How well were health issues addressed during the program?

I gave it a middle rating because I never used the healthcare.

* Safety:

I carried pepper spray with me everywhere. I am a white blonde girl who really stood out. Be prepared to be honked at by nearly every care that passes and receive a lot of unwanted gazes. It is best to not make eye contact with people who make you feel uncomfortable but to always be aware of everyone around you. A few students were mugged by men on motorcycles. It is easy to see peoples intentions though. When a car passed by I would always turn my head towards them so they know I am alert. Do not carry around valuables. Do not text as you walk. It is best to just be alert and prepared. It may seem a little paranoid, but I did not have a single problem in the 5 months I was in Central America. With the exception of one scam artist. A tip about them? Look up the business first, ask for a business card or a managers number if they do not have a kiosk or building they are working from. In any situation, the best advice is to follow your gut. If it doesn't feel right, then get out ASAP. But never forget to enjoy yourself and get out of your comfort zone. It sounds like a hard balance, but after the first week or so you will get the hang of it.

If you could do it all over again would you choose the same program? No


* Money: How easily were you able to live on a student's budget?

(1 = not very easy/$200+ on food & personal expenses/week, 2.5 = $100/week, 5 = very easily/minimal cost)

Food and travel are very cheap in Costa Rica, unless you go through a travel agency (which I would recommend until you are comfortable on your own.) I easily budgeted $100 per week but the problems came when I wanted to buy souvenirs, clothes, or anything else that would be imported. Why? Because Costa Rica has high import taxes and does not manufacture much of their own goods, thus most material goods are about twice as much as they would be in the USA. My advice is to buy local coffee or chocolate for souvenirs.

Not including program expenses, about how much money did you spend on food and other expenses each week? Around $80 to $150 per week
Do you have any general money-saving tips for future study abroad participants? When tourist season is dying down is the best time to buy souvenirs and travel. Everything is discounted at that time. Ask around to find out when that is. Also, never shop at souvenir shops, go to the artisan markets where you can haggle the prices (buying in bulk, asking for a discount, or just being friendly, they love when you speak the local language!) When buying food, go to the farmers markets. Always price check because sometimes stores will have better deals.


* Did your program have a foreign language component? Yes
How much did the program encourage you to use the language?

0 = No encouragement, 5 = frequent encouragement to use the language

The professors were very encouraging and helpful, but outside of the classroom it is up to you. My advice is to seek out others who are driven to learn the language because the mass majority of students practically refuse to talk in Spanish when the professors aren't around. Also, my host family was GREAT to practice with. They always were ready to talk and encouraged me too. Finding local friends is also a great idea, but beware of those who only want to hang out to practice their english.

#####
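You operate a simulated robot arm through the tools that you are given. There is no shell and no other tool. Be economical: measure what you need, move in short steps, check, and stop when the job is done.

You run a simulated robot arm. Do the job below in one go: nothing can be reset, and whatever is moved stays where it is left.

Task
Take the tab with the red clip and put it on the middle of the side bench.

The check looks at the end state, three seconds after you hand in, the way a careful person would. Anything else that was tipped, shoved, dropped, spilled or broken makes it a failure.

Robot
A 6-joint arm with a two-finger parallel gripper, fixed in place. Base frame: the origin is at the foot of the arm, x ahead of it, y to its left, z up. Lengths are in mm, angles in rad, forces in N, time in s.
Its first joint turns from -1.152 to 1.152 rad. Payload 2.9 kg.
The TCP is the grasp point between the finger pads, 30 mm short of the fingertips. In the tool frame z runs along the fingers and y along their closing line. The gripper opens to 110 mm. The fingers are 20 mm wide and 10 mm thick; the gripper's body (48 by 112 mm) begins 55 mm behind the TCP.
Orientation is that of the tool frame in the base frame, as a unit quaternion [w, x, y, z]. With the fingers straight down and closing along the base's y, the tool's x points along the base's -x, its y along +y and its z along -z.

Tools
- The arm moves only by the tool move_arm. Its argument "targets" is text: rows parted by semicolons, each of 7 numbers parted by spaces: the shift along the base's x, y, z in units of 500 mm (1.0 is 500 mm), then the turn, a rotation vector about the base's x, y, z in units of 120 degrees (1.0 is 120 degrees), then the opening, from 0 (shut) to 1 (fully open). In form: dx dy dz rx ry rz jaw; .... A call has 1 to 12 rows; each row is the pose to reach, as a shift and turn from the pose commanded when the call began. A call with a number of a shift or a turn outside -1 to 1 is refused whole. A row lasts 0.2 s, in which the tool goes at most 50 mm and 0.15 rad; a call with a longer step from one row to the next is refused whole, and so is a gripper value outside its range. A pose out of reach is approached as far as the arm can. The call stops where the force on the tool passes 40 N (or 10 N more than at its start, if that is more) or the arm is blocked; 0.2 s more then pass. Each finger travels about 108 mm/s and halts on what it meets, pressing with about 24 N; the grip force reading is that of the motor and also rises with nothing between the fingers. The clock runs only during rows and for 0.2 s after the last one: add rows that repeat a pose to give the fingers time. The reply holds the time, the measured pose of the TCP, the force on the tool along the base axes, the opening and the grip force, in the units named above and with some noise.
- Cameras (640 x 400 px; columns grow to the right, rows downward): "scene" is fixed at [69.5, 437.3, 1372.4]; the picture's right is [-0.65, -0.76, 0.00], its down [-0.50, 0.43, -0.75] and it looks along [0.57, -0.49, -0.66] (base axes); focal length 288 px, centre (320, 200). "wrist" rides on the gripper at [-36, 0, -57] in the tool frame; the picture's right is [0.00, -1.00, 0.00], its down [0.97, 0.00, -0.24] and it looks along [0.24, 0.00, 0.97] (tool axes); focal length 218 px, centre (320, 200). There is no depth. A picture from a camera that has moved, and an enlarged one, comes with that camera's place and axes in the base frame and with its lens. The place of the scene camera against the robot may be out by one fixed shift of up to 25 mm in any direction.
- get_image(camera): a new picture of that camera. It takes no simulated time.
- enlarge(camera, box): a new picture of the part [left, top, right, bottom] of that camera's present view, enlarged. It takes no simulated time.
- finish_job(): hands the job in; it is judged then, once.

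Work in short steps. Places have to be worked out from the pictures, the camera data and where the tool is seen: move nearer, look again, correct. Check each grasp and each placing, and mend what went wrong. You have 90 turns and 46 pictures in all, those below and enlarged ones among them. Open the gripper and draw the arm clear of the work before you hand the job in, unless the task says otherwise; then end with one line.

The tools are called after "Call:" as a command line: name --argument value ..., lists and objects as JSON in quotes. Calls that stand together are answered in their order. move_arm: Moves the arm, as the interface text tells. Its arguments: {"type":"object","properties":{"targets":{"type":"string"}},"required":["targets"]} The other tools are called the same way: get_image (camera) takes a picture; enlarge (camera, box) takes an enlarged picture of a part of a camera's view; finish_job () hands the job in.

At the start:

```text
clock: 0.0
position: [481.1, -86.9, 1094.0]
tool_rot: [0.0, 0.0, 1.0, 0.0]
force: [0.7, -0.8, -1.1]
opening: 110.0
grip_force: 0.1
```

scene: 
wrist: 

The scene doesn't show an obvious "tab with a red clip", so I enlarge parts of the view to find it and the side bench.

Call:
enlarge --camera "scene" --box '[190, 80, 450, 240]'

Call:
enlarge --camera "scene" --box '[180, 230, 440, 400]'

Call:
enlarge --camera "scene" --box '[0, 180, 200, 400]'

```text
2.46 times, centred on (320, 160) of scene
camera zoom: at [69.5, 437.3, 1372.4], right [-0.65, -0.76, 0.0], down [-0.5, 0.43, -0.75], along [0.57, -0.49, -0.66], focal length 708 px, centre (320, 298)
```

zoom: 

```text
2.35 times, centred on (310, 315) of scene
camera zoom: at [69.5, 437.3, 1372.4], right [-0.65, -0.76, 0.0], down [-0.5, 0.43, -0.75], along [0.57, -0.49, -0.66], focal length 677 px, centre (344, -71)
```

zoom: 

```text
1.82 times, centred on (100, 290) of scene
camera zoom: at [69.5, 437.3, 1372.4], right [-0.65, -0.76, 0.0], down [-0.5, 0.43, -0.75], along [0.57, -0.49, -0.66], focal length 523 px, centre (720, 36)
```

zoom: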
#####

How would you rate your language skills at the beginning of the program? Beginner
How would you rate your language skills at the end of the program? Intermediate
What was the highest level language course you had completed prior to departure? Intermediate 2
How many hours per day did you use the language?
Do you have any tips/advice on the best ways to practice the language for future study abroad participants? Make local friends, hang out where the locals do (not the touristy places). I loved to just go to the stores to talk with the workers, it felt like a safe environment to hang out and talk for a long time. Be persistent! Learning a new language is up to you, if you don't work at it, it won't happen. No matter how many classes you take. Try watching TV, listening to music, READ (newspaper, books, websites). Start a word journal, every new word you learn, write it down, look over the words before you go to bed each night. Talk with your host family.

Other Program Information

* Where did you live?

Select all that apply

  • Host Family
  • Hostel
* Who did you live with?

Select all that apply

  • Americans
  • International Students
  • Host Family
* Who did you take classes with?

Select all that apply

  • Americans
About how many local friends did you make that you will likely keep in touch with?

A Look Back

* What did you like most about the program?
  • Host family
  • Culture
  • Diverse wildlife/ experiences/ opportunities
* What could be improved?
  • Integration with local students
  • Volunteer opportunities
  • Amount of language immersion
* What do you know now that you wish you knew before going on this program? I wish I had read more about how people dress before I went. I was ill-prepared for the diverse climates in Costa Rica and the variety of cultures within the country. Also, I wish I had tuned out everyone telling me to be so careful he whole time. I would have had a richer experience if I had pushed my boundaries more. The best way to grow is to get out of your comfort-zone, challenge yourself.

Reasons For Studying Abroad

To help future students find programs attended by like-minded individuals, please choose the profile that most closely represents you.
The Avid Adventurer
The wardrobe you packed was better suited for a semester of camping than club hopping. Outdoorsy, you might forgo a crazy night out for an early all-day adventure. You'd rather take in the rich culture of an old town than the metropolis of a modern city, but for you getting off the grid is ideal.

Individual Course Reviews

Course Name/Rating:

Español Avanzado 2

Course Department: Español
Instructor: Alexandra
Instruction Language: Español
Comments: The professor seemed ill-tempered, which didn't mesh well with my overly curious and skeptical mindset. I need to have a reason and good explanation to really grasp material and she was unwilling to take the time to give me that. The class was small so it wasn't a matter for individual attention. I would tell her I am having trouble but she would dismiss my comment and proceed forward. I even tried talking with her after class, but she refused as she preferred to meet with the other professors for coffee instead. All my classes were challenging, but usually the professors were willing to give me some extra instruction when I was struggling or at least provide an extra resource to teach myself.
Credit Transfer Issues:
Course Name/Rating:

Redacción Avanzado

Course Department: Español
Instructor: Soledad
Instruction Language: Español
Comments: I really loved this class. We dove deeper into grammatical concepts and examined their uses. Then later we would right essays in spanish to practice these different techniques. We examined the use of the language to greatly improve proficiency (ex. when to use scared versus terrified). This was my last class of the semester, but definitely my favorite. I really love writing and studying the significance of a language because then you can get an insight into the language, culture and even psyche of the people who speak it.